● **SOURCE EXCERPT**
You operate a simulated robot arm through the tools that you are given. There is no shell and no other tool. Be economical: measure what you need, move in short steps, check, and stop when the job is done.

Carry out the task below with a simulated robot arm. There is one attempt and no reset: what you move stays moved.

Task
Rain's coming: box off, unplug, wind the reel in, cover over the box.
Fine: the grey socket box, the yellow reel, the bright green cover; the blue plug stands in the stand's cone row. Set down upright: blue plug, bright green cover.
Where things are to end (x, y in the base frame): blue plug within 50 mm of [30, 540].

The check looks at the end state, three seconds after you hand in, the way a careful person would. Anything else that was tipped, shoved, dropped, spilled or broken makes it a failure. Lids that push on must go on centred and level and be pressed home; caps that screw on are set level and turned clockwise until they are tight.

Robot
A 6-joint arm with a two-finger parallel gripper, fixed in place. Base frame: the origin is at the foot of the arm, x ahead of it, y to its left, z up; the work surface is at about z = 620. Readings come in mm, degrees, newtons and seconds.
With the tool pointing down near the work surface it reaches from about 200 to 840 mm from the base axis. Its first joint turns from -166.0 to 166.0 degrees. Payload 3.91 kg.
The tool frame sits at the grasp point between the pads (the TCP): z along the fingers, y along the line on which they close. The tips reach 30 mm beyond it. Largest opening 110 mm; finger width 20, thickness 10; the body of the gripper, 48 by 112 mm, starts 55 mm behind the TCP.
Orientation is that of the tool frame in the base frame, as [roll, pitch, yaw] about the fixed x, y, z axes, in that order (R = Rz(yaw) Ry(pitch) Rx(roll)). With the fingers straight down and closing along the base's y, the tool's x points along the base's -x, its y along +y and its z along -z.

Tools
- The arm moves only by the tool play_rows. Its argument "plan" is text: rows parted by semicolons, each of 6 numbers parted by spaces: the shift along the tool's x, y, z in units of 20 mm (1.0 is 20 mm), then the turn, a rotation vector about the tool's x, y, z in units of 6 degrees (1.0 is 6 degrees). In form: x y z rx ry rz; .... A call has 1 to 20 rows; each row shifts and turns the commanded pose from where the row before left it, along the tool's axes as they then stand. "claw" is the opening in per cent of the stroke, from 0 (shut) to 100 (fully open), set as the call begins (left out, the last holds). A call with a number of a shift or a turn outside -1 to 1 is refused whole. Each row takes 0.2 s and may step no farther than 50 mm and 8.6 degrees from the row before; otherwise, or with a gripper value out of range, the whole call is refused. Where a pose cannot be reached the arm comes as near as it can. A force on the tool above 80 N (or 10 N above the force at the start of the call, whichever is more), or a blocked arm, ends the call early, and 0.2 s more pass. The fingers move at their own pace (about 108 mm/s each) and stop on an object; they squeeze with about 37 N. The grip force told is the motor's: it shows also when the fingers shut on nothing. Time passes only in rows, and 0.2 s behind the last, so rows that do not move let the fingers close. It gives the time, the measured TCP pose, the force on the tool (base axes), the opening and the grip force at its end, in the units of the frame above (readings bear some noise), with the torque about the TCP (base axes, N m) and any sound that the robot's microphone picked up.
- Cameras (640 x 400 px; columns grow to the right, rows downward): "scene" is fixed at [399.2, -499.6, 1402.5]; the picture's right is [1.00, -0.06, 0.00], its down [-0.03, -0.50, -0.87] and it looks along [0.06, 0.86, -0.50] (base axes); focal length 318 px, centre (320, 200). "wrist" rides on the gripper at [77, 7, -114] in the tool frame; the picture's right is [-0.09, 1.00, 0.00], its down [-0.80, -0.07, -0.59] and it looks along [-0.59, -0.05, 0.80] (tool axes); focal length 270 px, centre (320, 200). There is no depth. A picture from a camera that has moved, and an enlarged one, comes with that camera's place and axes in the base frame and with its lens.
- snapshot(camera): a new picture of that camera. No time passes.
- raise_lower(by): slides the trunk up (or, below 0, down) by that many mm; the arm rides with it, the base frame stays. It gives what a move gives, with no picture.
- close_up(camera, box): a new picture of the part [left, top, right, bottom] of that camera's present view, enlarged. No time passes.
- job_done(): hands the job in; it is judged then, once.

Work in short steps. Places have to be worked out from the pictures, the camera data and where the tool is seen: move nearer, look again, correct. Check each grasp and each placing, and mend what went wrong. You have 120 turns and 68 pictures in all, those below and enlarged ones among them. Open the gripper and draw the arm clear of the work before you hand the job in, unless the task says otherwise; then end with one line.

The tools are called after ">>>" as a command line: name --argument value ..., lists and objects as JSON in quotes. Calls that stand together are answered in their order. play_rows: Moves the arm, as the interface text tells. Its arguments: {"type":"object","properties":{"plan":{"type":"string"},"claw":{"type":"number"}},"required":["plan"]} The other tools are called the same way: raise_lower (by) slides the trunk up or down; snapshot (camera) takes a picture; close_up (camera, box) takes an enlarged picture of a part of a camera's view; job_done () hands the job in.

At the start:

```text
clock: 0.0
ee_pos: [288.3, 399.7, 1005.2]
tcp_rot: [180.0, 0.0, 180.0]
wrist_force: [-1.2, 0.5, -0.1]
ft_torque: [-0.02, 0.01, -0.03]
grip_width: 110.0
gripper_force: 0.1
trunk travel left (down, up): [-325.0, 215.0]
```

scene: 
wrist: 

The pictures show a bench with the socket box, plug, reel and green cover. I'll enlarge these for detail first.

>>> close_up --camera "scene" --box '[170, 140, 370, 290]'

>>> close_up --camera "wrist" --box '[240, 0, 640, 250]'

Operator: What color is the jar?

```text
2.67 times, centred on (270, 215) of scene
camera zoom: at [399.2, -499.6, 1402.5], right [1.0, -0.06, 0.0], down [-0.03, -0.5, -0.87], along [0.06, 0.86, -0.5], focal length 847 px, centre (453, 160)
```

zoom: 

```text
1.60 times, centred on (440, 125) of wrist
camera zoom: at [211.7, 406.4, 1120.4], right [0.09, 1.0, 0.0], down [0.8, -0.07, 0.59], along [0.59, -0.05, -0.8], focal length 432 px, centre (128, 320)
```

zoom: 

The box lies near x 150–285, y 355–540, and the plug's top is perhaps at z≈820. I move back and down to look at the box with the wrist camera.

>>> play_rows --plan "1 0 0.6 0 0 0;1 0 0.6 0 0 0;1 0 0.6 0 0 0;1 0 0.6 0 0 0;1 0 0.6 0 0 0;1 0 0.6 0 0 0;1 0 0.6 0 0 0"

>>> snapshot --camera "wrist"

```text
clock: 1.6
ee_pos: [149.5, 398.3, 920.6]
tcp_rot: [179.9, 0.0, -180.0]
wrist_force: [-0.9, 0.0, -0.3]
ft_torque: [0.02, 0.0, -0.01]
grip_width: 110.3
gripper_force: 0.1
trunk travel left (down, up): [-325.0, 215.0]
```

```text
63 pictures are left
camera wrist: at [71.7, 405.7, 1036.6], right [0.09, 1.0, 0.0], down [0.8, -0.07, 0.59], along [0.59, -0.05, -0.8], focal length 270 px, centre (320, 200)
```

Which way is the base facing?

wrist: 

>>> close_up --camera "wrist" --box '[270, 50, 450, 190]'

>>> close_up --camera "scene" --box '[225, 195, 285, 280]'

● **TASK TO COMPLETE**
Begin with the line that has "- raise_lower(by): slides" in the listing above and end after the line that has "Work in short"; output those lines exactly.

● **EXERCISE OUTPUT**
- raise_lower(by): slides the trunk up (or, below 0, down) by that many mm; the arm rides with it, the base frame stays. It gives what a move gives, with no picture.
- close_up(camera, box): a new picture of the part [left, top, right, bottom] of that camera's present view, enlarged. No time passes.
- job_done(): hands the job in; it is judged then, once.

Work in short steps. Places have to be worked out from the pictures, the camera data and where the tool is seen: move nearer, look again, correct. Check each grasp and each placing, and mend what went wrong. You have 120 turns and 68 pictures in all, those below and enlarged ones among them. Open the gripper and draw the arm clear of the work before you hand the job in, unless the task says otherwise; then end with one line.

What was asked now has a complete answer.